» AVAILABLE DATA:
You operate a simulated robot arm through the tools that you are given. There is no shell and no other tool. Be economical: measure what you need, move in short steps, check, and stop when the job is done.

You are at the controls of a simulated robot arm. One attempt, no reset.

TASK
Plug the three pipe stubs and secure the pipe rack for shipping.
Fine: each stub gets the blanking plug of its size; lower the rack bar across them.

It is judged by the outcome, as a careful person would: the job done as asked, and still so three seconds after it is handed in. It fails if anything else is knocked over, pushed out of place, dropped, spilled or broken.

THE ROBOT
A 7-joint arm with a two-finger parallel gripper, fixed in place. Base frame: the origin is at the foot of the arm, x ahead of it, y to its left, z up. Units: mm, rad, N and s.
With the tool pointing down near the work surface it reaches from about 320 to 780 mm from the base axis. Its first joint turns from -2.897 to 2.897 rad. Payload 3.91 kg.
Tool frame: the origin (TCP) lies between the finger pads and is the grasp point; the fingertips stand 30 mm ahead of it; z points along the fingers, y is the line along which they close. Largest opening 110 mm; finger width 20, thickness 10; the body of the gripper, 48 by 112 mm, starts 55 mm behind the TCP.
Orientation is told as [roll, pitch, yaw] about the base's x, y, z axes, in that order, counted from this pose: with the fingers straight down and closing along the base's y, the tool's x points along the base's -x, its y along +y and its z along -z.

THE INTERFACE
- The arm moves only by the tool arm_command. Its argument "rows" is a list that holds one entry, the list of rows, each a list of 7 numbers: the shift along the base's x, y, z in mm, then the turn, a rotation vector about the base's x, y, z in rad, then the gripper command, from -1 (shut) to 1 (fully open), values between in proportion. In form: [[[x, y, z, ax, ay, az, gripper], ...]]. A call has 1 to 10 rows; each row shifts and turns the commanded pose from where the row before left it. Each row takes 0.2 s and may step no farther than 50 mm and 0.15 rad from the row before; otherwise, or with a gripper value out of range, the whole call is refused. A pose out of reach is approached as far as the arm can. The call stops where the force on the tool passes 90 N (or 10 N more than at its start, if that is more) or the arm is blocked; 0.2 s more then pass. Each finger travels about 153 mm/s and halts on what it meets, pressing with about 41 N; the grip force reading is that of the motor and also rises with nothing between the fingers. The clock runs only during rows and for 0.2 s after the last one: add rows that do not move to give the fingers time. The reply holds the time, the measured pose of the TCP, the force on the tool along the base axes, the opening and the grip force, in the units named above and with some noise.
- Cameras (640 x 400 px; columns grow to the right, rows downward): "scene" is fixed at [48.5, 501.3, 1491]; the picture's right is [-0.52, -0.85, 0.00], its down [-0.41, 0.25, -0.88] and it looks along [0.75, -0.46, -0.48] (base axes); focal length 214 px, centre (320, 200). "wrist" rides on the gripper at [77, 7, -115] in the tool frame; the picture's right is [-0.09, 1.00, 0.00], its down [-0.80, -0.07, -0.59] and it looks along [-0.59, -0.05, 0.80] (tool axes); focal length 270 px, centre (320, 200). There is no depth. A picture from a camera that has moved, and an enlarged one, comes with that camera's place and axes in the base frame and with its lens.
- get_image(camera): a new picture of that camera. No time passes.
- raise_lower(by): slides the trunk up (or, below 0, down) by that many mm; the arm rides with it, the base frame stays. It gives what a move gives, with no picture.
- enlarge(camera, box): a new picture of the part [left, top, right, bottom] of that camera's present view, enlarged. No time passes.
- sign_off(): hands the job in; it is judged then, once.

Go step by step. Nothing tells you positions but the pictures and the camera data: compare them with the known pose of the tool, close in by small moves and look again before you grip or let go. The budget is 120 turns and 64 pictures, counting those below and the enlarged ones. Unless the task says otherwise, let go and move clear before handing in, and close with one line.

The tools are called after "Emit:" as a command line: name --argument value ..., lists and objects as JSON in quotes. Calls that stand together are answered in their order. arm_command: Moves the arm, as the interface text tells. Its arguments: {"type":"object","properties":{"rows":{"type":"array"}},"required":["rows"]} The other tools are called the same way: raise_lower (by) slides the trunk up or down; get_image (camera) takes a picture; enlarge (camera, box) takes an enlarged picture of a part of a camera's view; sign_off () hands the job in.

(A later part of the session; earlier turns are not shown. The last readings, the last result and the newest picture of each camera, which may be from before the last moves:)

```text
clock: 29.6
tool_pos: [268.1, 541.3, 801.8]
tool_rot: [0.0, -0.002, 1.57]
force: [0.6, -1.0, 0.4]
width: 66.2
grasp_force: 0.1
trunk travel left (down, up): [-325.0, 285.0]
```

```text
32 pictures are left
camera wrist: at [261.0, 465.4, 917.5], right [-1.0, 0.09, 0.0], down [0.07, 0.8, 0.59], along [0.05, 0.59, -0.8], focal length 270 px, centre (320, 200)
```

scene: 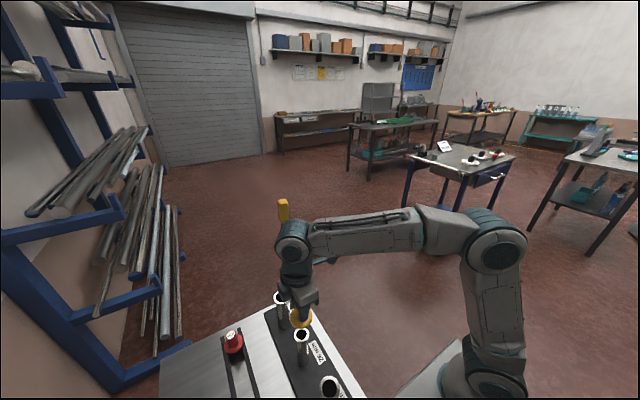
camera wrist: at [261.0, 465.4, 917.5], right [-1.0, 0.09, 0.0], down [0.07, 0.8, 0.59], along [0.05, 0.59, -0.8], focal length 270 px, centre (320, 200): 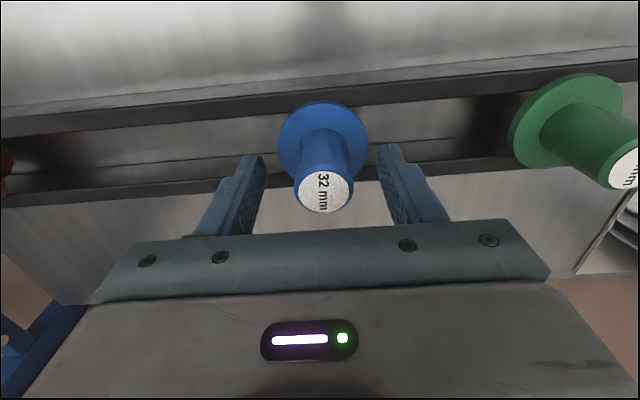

» BRIEF: Set the listing down in full and exactly. Pictures within it should not appear in the copy. Return a JSON list in which every string is one line; blank lines are skipped.

» EXERCISE ANSWER:
[
  "You operate a simulated robot arm through the tools that you are given. There is no shell and no other tool. Be economical: measure what you need, move in short steps, check, and stop when the job is done.",
  "You are at the controls of a simulated robot arm. One attempt, no reset.",
  "TASK",
  "Plug the three pipe stubs and secure the pipe rack for shipping.",
  "Fine: each stub gets the blanking plug of its size; lower the rack bar across them.",
  "It is judged by the outcome, as a careful person would: the job done as asked, and still so three seconds after it is handed in. It fails if anything else is knocked over, pushed out of place, dropped, spilled or broken.",
  "THE ROBOT",
  "A 7-joint arm with a two-finger parallel gripper, fixed in place. Base frame: the origin is at the foot of the arm, x ahead of it, y to its left, z up. Units: mm, rad, N and s.",
  "With the tool pointing down near the work surface it reaches from about 320 to 780 mm from the base axis. Its first joint turns from -2.897 to 2.897 rad. Payload 3.91 kg.",
  "Tool frame: the origin (TCP) lies between the finger pads and is the grasp point; the fingertips stand 30 mm ahead of it; z points along the fingers, y is the line along which they close. Largest opening 110 mm; finger width 20, thickness 10; the body of the gripper, 48 by 112 mm, starts 55 mm behind the TCP.",
  "Orientation is told as [roll, pitch, yaw] about the base's x, y, z axes, in that order, counted from this pose: with the fingers straight down and closing along the base's y, the tool's x points along the base's -x, its y along +y and its z along -z.",
  "THE INTERFACE",
  "- The arm moves only by the tool arm_command. Its argument \"rows\" is a list that holds one entry, the list of rows, each a list of 7 numbers: the shift along the base's x, y, z in mm, then the turn, a rotation vector about the base's x, y, z in rad, then the gripper command, from -1 (shut) to 1 (fully open), values between in proportion. In form: [[[x, y, z, ax, ay, az, gripper], ...]]. A call has 1 to 10 rows; each row shifts and turns the commanded pose from where the row before left it. Each row takes 0.2 s and may step no farther than 50 mm and 0.15 rad from the row before; otherwise, or with a gripper value out of range, the whole call is refused. A pose out of reach is approached as far as the arm can. The call stops where the force on the tool passes 90 N (or 10 N more than at its start, if that is more) or the arm is blocked; 0.2 s more then pass. Each finger travels about 153 mm/s and halts on what it meets, pressing with about 41 N; the grip force reading is that of the motor and also rises with nothing between the fingers. The clock runs only during rows and for 0.2 s after the last one: add rows that do not move to give the fingers time. The reply holds the time, the measured pose of the TCP, the force on the tool along the base axes, the opening and the grip force, in the units named above and with some noise.",
  "- Cameras (640 x 400 px; columns grow to the right, rows downward): \"scene\" is fixed at [48.5, 501.3, 1491]; the picture's right is [-0.52, -0.85, 0.00], its down [-0.41, 0.25, -0.88] and it looks along [0.75, -0.46, -0.48] (base axes); focal length 214 px, centre (320, 200). \"wrist\" rides on the gripper at [77, 7, -115] in the tool frame; the picture's right is [-0.09, 1.00, 0.00], its down [-0.80, -0.07, -0.59] and it looks along [-0.59, -0.05, 0.80] (tool axes); focal length 270 px, centre (320, 200). There is no depth. A picture from a camera that has moved, and an enlarged one, comes with that camera's place and axes in the base frame and with its lens.",
  "- get_image(camera): a new picture of that camera. No time passes.",
  "- raise_lower(by): slides the trunk up (or, below 0, down) by that many mm; the arm rides with it, the base frame stays. It gives what a move gives, with no picture.",
  "- enlarge(camera, box): a new picture of the part [left, top, right, bottom] of that camera's present view, enlarged. No time passes.",
  "- sign_off(): hands the job in; it is judged then, once.",
  "Go step by step. Nothing tells you positions but the pictures and the camera data: compare them with the known pose of the tool, close in by small moves and look again before you grip or let go. The budget is 120 turns and 64 pictures, counting those below and the enlarged ones. Unless the task says otherwise, let go and move clear before handing in, and close with one line.",
  "The tools are called after \"Emit:\" as a command line: name --argument value ..., lists and objects as JSON in quotes. Calls that stand together are answered in their order. arm_command: Moves the arm, as the interface text tells. Its arguments: {\"type\":\"object\",\"properties\":{\"rows\":{\"type\":\"array\"}},\"required\":[\"rows\"]} The other tools are called the same way: raise_lower (by) slides the trunk up or down; get_image (camera) takes a picture; enlarge (camera, box) takes an enlarged picture of a part of a camera's view; sign_off () hands the job in.",
  "(A later part of the session; earlier turns are not shown. The last readings, the last result and the newest picture of each camera, which may be from before the last moves:)",
  "```text",
  "clock: 29.6",
  "tool_pos: [268.1, 541.3, 801.8]",
  "tool_rot: [0.0, -0.002, 1.57]",
  "force: [0.6, -1.0, 0.4]",
  "width: 66.2",
  "grasp_force: 0.1",
  "trunk travel left (down, up): [-325.0, 285.0]",
  "```",
  "```text",
  "32 pictures are left",
  "camera wrist: at [261.0, 465.4, 917.5], right [-1.0, 0.09, 0.0], down [0.07, 0.8, 0.59], along [0.05, 0.59, -0.8], focal length 270 px, centre (320, 200)",
  "```",
  "scene: ",
  "camera wrist: at [261.0, 465.4, 917.5], right [-1.0, 0.09, 0.0], down [0.07, 0.8, 0.59], along [0.05, 0.59, -0.8], focal length 270 px, centre (320, 200): "
]